Le BERLIOZ grivois, comique, spectaculaire… du grand Terry Gilliam
Le deuxième opéra de Berlioz a essuyé un échec retentissant à sa création en 1838 à Paris, du fait d’une inspiration inégale, alternant les passages convenus (le tout début de l’opéra et le milieu du IIe acte surtout) avec des pages brillantes, telle que le Carnaval romain –adapté ensuite par Berlioz dans la célèbre pièce de concert éponyme. Berlioz tourne le dos aux facilités mélodique et rythmique de Rossini et Auber pour embrasser un style plus proche de Beethoven et Weber, voire Mendelssohn dans l’utilisation aérienne des vents, tout en annonçant le grand opéra dans les scènes d’ensemble grandioses avec chœur. On se délecte tout du long des nombreux détails piquants dévoilés par l’orchestre imaginatif du français, malheureusement peu mis en valeur par la direction analytique de Philippe Jordan. On gagne en précision et en clarté des textures ce que l’on perd en vision d’ensemble et en éclat. Les tempi mesurés permettent cependant aux chœurs de se jouer des nombreuses difficultés de la partition : José Luis Basso et ses troupes sont ainsi logiquement très applaudis en fin de représentation.
L’ovation la plus fournie est toutefois remportée par le superlatif Ascanio de Michèle Losier, dont l’articulation et la projection force l’admiration, sans parler de l’investissement dramatique constant. On aimerait pouvoir entendre la mezzo-soprano canadienne dans un rôle plus développé encore, digne de son talent.
Pourtant spécialiste du rôle-titre, John Osborn surprend en début de représentation avec une émission portée par un léger vibrato et quelques décalages avec la fosse. Puis la voix prend toute son ampleur, autour d’une souplesse et d’une harmonie dans les phrasés, jamais prise en défaut malgré les difficultés techniques nombreuses. A l’instar de Michèle Losier, la prononciation du français est idéale. Maurizio Muraro (Giacomo Balducci) déçoit par sa faible projection et son timbre fatigué, tandis qu’Audun Iversen (Fieramosca) assure tout juste sa partie, sans briller. Après un début hésitant, Marco Spotti (Le pape) convainc par sa force d’incarnation, tandis que Pretty Yende (Teresa) se distingue par sa grâce subtile, malheureusement un peu en difficulté dans la puissance et le suraigu.

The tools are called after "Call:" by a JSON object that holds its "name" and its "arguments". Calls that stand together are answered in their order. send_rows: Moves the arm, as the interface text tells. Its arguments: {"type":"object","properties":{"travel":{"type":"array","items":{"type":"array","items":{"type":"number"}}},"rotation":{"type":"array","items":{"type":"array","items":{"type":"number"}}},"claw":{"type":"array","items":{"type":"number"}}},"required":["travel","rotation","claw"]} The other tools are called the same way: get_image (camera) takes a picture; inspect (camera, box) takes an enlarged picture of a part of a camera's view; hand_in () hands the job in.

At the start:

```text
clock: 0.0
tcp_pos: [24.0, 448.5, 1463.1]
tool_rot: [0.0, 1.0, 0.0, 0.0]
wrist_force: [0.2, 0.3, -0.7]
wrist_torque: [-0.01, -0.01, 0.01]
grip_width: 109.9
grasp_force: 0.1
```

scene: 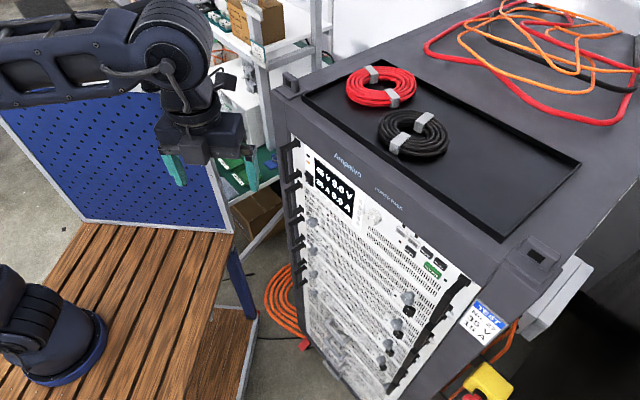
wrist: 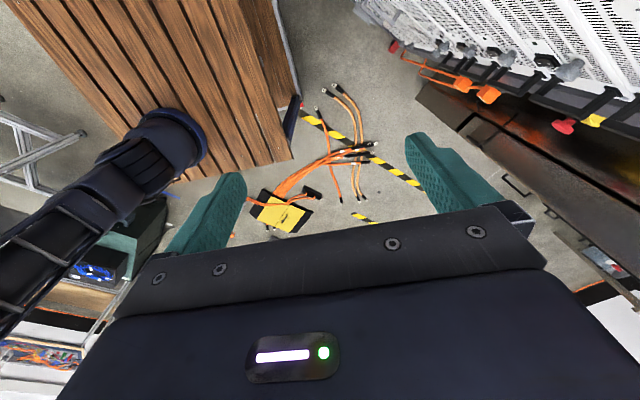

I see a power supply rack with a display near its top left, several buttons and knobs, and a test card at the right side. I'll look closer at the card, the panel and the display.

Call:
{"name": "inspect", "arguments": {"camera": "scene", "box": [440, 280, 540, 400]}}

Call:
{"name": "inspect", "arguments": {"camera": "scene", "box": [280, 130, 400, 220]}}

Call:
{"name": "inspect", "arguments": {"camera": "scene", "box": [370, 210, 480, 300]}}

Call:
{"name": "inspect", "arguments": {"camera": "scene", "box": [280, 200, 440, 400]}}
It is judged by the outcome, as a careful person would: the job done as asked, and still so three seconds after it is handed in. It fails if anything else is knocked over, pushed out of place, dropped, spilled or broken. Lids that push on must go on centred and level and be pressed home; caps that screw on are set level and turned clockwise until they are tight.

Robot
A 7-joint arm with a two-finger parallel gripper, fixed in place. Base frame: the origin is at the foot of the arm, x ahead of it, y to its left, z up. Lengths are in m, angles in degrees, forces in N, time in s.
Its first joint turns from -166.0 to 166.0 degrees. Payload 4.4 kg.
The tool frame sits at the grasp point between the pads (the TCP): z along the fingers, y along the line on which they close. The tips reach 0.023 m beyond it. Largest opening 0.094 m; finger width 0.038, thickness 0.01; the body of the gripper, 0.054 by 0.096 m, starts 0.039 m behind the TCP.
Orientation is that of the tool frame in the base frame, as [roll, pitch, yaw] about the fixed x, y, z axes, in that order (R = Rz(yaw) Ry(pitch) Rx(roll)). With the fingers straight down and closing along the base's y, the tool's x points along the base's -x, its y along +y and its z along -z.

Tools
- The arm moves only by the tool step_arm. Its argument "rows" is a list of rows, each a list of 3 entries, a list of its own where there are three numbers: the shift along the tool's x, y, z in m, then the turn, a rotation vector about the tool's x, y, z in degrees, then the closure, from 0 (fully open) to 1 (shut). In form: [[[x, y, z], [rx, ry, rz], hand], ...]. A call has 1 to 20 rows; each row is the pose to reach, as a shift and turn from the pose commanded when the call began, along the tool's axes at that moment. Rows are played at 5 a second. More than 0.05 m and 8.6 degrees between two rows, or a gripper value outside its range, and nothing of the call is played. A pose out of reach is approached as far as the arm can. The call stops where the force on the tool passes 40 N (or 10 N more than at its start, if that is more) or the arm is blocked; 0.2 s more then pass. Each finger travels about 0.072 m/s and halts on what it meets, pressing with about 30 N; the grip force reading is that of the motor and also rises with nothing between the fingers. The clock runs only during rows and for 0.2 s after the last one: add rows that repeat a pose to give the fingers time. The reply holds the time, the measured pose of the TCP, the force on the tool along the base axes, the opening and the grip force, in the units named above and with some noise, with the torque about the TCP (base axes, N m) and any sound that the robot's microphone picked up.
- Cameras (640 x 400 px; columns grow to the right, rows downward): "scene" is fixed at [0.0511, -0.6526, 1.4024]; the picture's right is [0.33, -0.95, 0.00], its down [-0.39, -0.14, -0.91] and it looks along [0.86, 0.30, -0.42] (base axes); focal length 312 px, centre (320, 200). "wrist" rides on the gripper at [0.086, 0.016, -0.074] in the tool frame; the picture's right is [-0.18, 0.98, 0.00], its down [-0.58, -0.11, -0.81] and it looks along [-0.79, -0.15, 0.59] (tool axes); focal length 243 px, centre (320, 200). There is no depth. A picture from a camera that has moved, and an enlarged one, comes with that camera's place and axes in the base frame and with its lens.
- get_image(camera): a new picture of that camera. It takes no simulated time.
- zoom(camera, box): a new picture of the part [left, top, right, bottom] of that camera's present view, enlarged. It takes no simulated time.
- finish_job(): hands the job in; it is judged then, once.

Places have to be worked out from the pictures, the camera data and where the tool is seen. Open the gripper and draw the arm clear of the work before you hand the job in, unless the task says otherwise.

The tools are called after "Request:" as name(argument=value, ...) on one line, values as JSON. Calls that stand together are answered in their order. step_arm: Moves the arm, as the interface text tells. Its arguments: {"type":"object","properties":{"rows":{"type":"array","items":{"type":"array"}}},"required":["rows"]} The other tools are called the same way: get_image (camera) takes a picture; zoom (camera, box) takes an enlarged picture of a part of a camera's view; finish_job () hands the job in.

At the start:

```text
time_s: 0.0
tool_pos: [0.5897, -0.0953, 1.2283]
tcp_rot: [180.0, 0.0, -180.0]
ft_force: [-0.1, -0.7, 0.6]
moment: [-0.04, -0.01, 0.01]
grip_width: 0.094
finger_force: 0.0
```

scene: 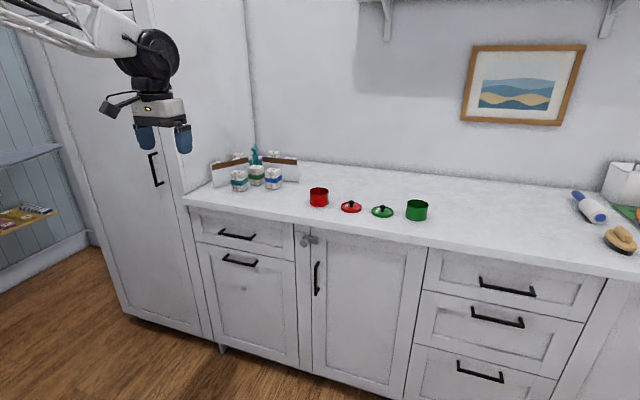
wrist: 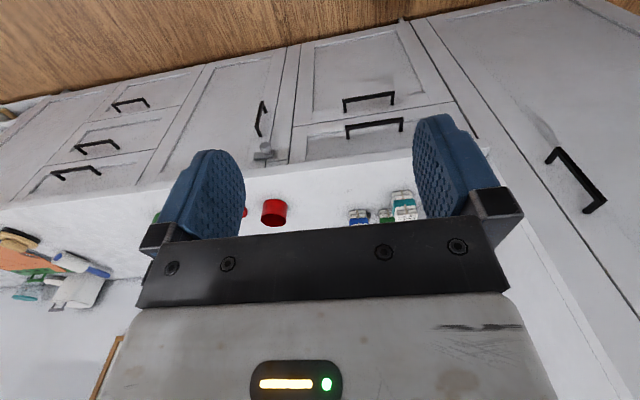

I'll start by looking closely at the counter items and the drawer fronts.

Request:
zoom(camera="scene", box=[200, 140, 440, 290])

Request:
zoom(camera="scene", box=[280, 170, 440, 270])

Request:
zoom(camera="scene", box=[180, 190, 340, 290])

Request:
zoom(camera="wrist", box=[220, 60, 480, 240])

Terry Gilliam porte son imagination délirante au moyen d’une scénographie qui nous plonge au temps de Dickens, dans l’esprit forain propre à l’ouvrage. L’ouverture fait d’emblée entrevoir une partie des nombreuses surprises qui vont se succéder au cours de la représentation, animant le moindre temps mort à la manière d’un Jérôme Deschamps. Les tenants du minimalisme n’ont qu’à bien se tenir, ce spectacle n’est pas pour eux ! On se délecte tout du long de la reconstitution historique minutieuse dans ses moindres détails (jusque dans ses anachronismes assumés !), faisant vivre cette cour des miracles avec force danseurs et acrobates. Les clins d’œil comiques savoureux, des grivoiseries à la moquerie des goûts « artistiques » du Pape, ne sont pas pour rien dans la réussite du spectacle. Autour d’un décor mouvant et déstructuré, les trompe-l’œil comme la vidéo sont utilisés avec discrétion et pertinence : la représentation finale de la fonderie est ainsi un véritable tour de force visuel, tout autant que la magnificence de la statue enfin achevée. De quoi ravir un public qui réserve une belle ovation à toute la troupe.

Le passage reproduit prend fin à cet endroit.